Sydafrika producerer i dag nogle af verdens fineste vine, som drikkes flittigt i Danmark. De hvide vinavlere høster profitten, mens forholdene for deres farvede og sorte medarbejdere og daglejere ikke har ændret sig grundlæggende siden apartheids fald for 20 år siden.
JOHANNESBURG, 15 May 2014 (IRIN): “We are not celebrating anything” two decades after the end of apartheid, said Shawn Yanta. “Only the rich are celebrating. The working class are still struggling to get on with living.”
Yanta lives in Stofland in the Hex River Valley of South Africa’s Western Cape (Kaplandet). The dawn of democracy in 1994 delivered a boost to this region’s table grape industry, as it brought an end to international boycotts of South African wines.

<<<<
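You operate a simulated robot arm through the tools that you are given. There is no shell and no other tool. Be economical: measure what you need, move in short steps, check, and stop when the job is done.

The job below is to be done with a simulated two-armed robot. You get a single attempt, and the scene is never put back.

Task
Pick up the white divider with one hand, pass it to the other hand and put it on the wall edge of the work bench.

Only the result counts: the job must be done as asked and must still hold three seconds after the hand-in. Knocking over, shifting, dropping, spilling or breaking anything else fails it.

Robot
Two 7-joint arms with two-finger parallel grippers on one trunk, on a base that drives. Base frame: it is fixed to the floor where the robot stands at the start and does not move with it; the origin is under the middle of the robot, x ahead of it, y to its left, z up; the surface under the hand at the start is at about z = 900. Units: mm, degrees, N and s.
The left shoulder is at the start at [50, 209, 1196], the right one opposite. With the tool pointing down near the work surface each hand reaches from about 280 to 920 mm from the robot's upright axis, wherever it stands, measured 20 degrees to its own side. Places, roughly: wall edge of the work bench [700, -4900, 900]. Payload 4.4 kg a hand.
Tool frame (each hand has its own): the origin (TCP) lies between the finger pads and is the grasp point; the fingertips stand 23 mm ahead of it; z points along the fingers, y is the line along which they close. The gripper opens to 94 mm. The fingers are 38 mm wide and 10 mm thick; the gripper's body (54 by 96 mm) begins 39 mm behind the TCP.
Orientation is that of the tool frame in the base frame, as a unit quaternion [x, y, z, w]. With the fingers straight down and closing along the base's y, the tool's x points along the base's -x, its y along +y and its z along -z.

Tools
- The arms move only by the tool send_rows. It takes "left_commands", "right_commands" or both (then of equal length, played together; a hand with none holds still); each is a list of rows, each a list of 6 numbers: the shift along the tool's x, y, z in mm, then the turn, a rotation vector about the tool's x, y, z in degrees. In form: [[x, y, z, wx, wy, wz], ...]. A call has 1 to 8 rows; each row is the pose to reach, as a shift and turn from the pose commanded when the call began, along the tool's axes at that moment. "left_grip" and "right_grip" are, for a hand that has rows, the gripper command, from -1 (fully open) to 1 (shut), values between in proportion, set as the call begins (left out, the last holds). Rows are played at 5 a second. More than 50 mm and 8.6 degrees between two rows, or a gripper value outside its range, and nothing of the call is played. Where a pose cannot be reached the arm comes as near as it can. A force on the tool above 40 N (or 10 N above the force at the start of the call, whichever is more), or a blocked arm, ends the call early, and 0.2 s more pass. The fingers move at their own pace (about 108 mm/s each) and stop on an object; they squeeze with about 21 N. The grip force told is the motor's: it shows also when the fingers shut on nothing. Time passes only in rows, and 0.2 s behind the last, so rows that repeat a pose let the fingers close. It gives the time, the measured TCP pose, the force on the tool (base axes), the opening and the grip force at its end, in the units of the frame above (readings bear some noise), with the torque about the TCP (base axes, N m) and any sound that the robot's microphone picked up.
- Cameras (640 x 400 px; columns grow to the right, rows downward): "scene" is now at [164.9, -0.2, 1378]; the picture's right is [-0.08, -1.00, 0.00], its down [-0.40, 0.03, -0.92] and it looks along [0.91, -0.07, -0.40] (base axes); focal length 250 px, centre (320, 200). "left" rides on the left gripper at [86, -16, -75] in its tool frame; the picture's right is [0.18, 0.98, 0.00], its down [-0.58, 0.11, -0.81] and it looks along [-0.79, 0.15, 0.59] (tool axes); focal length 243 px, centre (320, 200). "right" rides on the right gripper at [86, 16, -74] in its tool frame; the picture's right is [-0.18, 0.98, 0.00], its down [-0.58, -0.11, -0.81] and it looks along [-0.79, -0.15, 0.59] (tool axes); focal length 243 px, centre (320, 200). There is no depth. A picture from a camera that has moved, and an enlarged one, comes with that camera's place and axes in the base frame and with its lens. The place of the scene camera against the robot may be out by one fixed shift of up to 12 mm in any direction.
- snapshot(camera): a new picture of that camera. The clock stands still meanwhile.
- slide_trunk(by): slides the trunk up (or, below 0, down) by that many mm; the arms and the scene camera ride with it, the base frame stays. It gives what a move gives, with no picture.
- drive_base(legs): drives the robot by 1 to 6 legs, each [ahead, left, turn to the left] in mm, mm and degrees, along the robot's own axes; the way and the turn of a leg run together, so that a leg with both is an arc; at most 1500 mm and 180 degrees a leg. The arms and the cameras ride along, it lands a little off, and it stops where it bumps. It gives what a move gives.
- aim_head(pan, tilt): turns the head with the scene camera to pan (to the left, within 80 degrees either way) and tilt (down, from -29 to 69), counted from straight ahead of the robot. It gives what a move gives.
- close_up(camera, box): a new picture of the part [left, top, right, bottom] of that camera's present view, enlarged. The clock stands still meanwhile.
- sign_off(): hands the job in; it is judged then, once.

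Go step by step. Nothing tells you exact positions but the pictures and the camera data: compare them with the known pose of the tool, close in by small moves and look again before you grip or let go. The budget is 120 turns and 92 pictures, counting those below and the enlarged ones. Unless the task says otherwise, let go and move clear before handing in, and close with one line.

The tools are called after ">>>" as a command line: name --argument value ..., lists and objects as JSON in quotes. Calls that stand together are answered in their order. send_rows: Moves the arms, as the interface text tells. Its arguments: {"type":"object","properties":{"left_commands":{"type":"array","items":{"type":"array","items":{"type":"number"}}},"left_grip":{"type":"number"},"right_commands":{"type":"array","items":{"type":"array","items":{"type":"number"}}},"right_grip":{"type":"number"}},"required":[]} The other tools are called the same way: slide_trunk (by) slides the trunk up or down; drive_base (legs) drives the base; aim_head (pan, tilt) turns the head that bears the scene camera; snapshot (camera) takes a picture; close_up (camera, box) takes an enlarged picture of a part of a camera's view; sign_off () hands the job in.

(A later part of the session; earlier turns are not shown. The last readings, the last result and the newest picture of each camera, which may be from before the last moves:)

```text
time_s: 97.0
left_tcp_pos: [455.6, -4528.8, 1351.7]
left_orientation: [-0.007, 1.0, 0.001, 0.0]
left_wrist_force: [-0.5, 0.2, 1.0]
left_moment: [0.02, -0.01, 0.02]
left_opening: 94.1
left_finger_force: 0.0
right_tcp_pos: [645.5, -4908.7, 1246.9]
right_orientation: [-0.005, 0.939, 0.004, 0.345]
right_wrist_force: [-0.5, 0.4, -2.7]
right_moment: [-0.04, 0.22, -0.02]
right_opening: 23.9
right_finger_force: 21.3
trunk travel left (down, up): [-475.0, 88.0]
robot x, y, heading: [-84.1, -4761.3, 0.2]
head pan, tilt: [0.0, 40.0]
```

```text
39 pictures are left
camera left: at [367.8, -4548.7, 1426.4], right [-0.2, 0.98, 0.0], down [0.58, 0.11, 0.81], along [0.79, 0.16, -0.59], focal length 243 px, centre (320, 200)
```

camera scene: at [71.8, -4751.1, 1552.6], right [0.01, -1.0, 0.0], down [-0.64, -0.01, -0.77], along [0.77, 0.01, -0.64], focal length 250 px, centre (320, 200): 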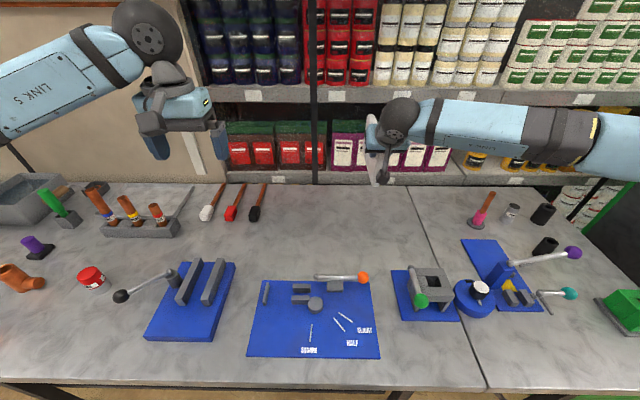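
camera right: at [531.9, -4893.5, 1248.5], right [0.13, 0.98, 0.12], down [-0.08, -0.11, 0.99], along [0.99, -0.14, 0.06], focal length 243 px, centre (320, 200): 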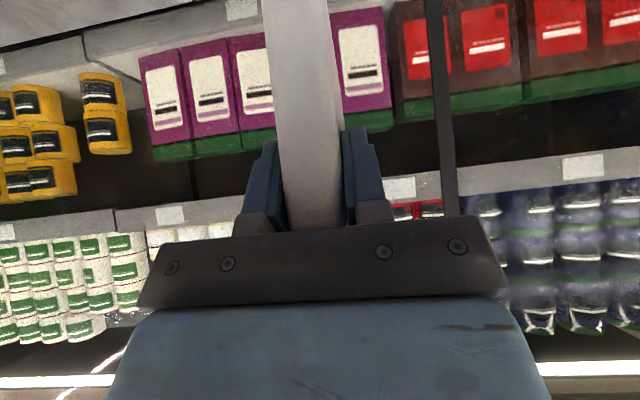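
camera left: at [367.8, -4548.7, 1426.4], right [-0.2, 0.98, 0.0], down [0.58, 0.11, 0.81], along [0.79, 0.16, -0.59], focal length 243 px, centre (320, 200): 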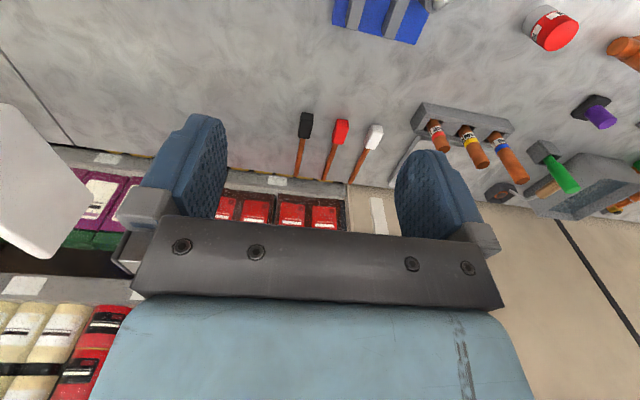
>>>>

IRIN’s latest film, “Land of Dust”, looks at the conditions of the workers in the Hex River Valley, where long hours, low wages, poor health and education opportunities, are the rewards of farm employment. Conditions which have changed little since the end of apartheid.
The Western Cape produces more than 80 percent of the country’s table grapes and the Berg and Hex River Valleys are the country’s primary production areas.
Table grapes (spisedruer) are among the world’s most traded fruits and the cimatic conditions in these valleys provide an unusually long eight-month window for production.
But that revenue does not translate into the betterment of the lives of the fruit pickers, who are trapped in poverty and neglected by the ANC-government and social services.